-- What the task asks --
Copy out all the lines exactly. Omit pictures. Write them as strings in a JSON array, leaving out blank lines.

-- Data --
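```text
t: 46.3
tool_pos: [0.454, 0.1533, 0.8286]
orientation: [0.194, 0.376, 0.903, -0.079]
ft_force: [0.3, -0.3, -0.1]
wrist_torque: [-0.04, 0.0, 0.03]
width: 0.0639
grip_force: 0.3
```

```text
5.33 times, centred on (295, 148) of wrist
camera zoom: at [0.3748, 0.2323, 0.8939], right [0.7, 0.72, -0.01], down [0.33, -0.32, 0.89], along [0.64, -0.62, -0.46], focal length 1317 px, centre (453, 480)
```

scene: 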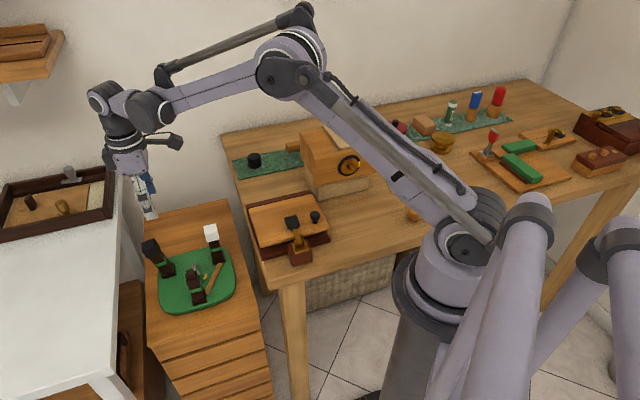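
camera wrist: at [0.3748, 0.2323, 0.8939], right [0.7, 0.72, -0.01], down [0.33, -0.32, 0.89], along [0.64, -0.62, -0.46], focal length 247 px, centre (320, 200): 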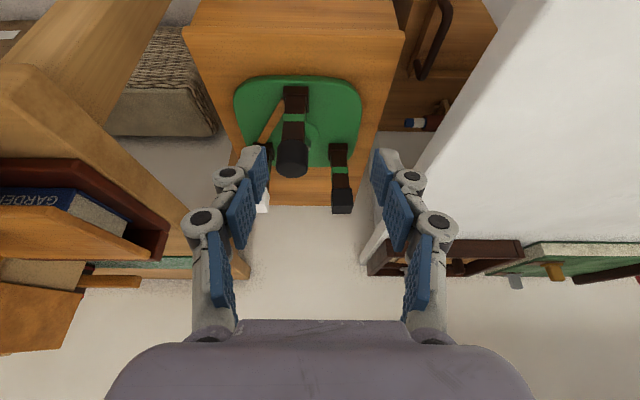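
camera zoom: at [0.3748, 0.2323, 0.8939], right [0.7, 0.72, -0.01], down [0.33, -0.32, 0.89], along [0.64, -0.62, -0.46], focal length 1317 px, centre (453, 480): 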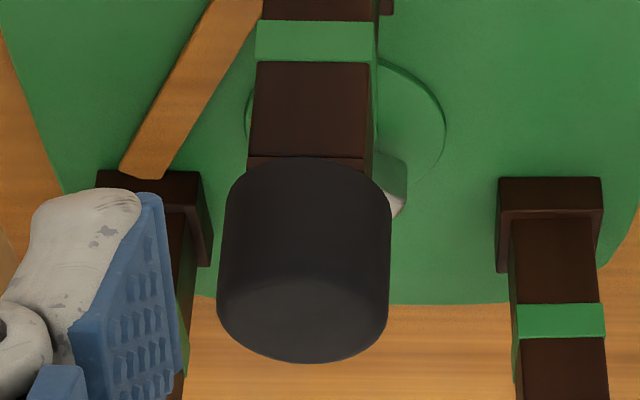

-- Solution to the exercise --
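[
  "```text",
  "t: 46.3",
  "tool_pos: [0.454, 0.1533, 0.8286]",
  "orientation: [0.194, 0.376, 0.903, -0.079]",
  "ft_force: [0.3, -0.3, -0.1]",
  "wrist_torque: [-0.04, 0.0, 0.03]",
  "width: 0.0639",
  "grip_force: 0.3",
  "```",
  "```text",
  "5.33 times, centred on (295, 148) of wrist",
  "camera zoom: at [0.3748, 0.2323, 0.8939], right [0.7, 0.72, -0.01], down [0.33, -0.32, 0.89], along [0.64, -0.62, -0.46], focal length 1317 px, centre (453, 480)",
  "```",
  "scene: ",
  "camera wrist: at [0.3748, 0.2323, 0.8939], right [0.7, 0.72, -0.01], down [0.33, -0.32, 0.89], along [0.64, -0.62, -0.46], focal length 247 px, centre (320, 200): ",
  "camera zoom: at [0.3748, 0.2323, 0.8939], right [0.7, 0.72, -0.01], down [0.33, -0.32, 0.89], along [0.64, -0.62, -0.46], focal length 1317 px, centre (453, 480): "
]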